6、 火炎放射開始から7分20秒、実験中、赤く焼ける敷ばりからの輻射熱によって常にガスバーナーの持ち手は熱せられ続け、温度を測定するとやはり55℃を示していた。この時点で持ち手は感覚を失いつつあり火傷を負っている可能性があった。
7、 火炎放射開始から10分20秒、ガスボンベの温度が急激に上昇し、その温度が50℃に達したことから、ボンベの破裂、爆発の可能性があり、これ以上実験を続けるにはあまりに危険であると判断し、火炎放射ここで終了する。
この時の持ち手指先温度は54℃を示していた。
8、その後は真っ赤に焼け、炭化深度激しい焼損部から発火、延焼が起こるのかを逐一観察し、記録を取る。
9、ガスバーナーの持ち手に取り付けていた熱電対式の温度測定子を外し、指を確認したところ火ぶくれを伴う熱傷を起こしていたので氷水での冷却により緊急処置を行った。
8、 火炎放射終了から約3分が経過、敷ばり側面の局所的な炭化部分から発していた煙も収まり、同所を発火点として延焼火災に発展する様子も伺えない。
9、 火炎放射終了から約10分弱経過をした段階で、敷ばり側面を燃焼させる実証を行った3箇所からの発火や延焼の有無を経過観察したが、全ての箇所においてその可能性は限りなく低いと認められた。
③ガスバーナーによる敷ばり側面を燃焼及び同敷ばりのからの輻射熱の影響実証
【実証4】
1、 一通りの実験が終わってはいるのだが、焼けた天井ボードへ消火用の水を撒いた後の強度を念のため記録として残すことにする。
2、 実証1及び実証2で焼けた天井ボードに水を撒く。(尚、実証3の天井ボードについては天井ボードを直接加熱したわけではないので、焼けの程度も軽微だったので割愛する)
3、 それぞれに水をまいた後、残燃物を取り除き焼けの中心部を指で押してみるが、天井ボードは凹むこともなく、まして亀裂や穴が開くような現象は認められなかった。
4、 合板パネルに残されたプラボックスを確認したところ、各助燃剤による燃焼による熱変形を認められたが、それ自体が脱落、落下して2次的な延焼を起こす事がない事も確認された。
④天井ボードの耐火耐水実証
【実証結果のまとめ】
3種類の助燃剤により敷ばり側面を加熱し、炭化及び上部への延焼を試みるも、どの方法でも焼けや炭化の焼損は認められるものの、同所を起点として上部への延焼するような状況はいずれの方法でも認められなかった。
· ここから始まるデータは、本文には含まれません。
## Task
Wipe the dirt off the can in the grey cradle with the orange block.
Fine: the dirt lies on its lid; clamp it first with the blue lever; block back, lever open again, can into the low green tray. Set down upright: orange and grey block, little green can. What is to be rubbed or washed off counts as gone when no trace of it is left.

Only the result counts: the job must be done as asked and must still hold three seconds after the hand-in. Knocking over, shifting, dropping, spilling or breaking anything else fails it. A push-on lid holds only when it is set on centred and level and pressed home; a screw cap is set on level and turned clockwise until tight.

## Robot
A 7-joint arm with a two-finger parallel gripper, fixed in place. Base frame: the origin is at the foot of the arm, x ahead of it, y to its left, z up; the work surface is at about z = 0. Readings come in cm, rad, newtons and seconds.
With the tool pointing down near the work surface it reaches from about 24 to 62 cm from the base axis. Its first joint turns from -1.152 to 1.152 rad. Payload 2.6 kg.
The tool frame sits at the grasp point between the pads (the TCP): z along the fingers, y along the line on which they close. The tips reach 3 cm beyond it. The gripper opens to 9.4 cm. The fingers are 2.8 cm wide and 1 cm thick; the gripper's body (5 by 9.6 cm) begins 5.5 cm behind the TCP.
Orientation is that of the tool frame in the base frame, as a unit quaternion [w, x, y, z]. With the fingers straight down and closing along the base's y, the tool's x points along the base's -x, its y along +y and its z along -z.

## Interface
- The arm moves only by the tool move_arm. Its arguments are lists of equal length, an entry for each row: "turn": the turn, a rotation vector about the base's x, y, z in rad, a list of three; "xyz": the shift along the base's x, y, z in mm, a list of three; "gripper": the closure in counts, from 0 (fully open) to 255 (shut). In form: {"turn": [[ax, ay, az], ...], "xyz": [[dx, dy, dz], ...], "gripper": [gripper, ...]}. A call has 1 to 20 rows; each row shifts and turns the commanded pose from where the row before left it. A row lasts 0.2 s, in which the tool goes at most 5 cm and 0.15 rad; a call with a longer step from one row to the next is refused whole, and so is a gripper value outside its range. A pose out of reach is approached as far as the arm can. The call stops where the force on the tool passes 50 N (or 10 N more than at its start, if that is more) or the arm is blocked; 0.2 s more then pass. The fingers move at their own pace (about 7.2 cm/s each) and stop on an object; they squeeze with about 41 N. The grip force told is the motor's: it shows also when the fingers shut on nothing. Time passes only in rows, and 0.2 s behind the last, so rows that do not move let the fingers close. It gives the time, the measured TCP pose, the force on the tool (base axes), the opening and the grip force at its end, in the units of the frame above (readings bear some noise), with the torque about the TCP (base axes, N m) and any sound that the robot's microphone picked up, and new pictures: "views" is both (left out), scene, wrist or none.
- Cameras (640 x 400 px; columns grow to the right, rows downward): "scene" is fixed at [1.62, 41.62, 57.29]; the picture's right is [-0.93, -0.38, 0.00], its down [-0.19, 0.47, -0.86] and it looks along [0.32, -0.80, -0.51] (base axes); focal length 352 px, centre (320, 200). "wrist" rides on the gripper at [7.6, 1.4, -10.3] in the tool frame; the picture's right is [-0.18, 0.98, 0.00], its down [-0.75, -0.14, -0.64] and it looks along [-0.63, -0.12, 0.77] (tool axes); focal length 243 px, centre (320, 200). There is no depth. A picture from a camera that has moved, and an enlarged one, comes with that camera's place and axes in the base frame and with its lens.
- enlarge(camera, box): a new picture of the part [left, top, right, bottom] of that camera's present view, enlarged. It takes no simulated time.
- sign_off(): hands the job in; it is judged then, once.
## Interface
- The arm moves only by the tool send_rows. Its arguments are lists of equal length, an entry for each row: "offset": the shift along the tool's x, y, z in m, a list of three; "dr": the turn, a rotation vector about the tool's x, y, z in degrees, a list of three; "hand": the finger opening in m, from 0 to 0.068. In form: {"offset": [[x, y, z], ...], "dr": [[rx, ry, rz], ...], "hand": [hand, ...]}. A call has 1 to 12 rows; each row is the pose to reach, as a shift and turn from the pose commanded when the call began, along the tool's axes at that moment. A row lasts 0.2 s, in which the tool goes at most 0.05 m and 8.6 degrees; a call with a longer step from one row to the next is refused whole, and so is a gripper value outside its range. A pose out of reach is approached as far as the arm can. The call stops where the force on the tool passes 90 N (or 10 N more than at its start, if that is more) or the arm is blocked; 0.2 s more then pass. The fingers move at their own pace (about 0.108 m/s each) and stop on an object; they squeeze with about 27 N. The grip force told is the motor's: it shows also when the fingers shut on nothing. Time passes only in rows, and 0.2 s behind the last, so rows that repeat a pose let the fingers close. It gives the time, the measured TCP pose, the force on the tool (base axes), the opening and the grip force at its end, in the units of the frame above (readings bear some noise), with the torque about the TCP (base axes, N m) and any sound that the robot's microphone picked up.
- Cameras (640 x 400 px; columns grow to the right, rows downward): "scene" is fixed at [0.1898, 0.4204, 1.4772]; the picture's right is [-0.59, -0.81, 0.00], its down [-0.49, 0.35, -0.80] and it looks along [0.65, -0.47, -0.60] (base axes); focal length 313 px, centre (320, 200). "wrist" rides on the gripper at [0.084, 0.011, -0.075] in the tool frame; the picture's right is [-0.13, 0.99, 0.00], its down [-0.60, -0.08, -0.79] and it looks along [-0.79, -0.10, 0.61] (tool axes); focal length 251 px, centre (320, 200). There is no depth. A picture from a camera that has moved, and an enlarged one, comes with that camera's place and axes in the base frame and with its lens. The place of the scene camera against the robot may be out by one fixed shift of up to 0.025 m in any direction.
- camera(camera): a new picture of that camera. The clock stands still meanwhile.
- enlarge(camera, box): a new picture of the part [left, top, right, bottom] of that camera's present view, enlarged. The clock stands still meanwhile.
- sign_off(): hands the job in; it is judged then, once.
特にガスバーナーにおいては火炎放射時間が10分以上にもなるが、真っ赤に熱せられた敷ばり側面からの輻射熱は想像を絶する熱さで、55℃前後の温度が常にかかり、熱傷を引き起こすほどあっただけでなく、ガスボンベ自体の破裂や爆発の危険性まであり、他の助燃剤と比較にならない熱量ではあるのだが、これを敷ばりが延焼火災を起こすまで人間の手によって加熱し続けることは現実的にはあり得ないという結論に至った。
【総括】
渡邉証人の経験則から推認された同所を発火点とした上方への延焼火災は、事件現場の状況を再現することによる実証から整合性に欠ける重大なミスリードがあったものと言える。
また同時に警察、消防、他の鑑定機関においても、火災現場を忠実に再現して事実の立証を行ったところはどこもなく、捜査、調査の過程で憶測や推測に思考を縛られ、事実に目を背けてしまった事を容易に事実認定した裁判所の過失は非常に重いと言わざるを得ない。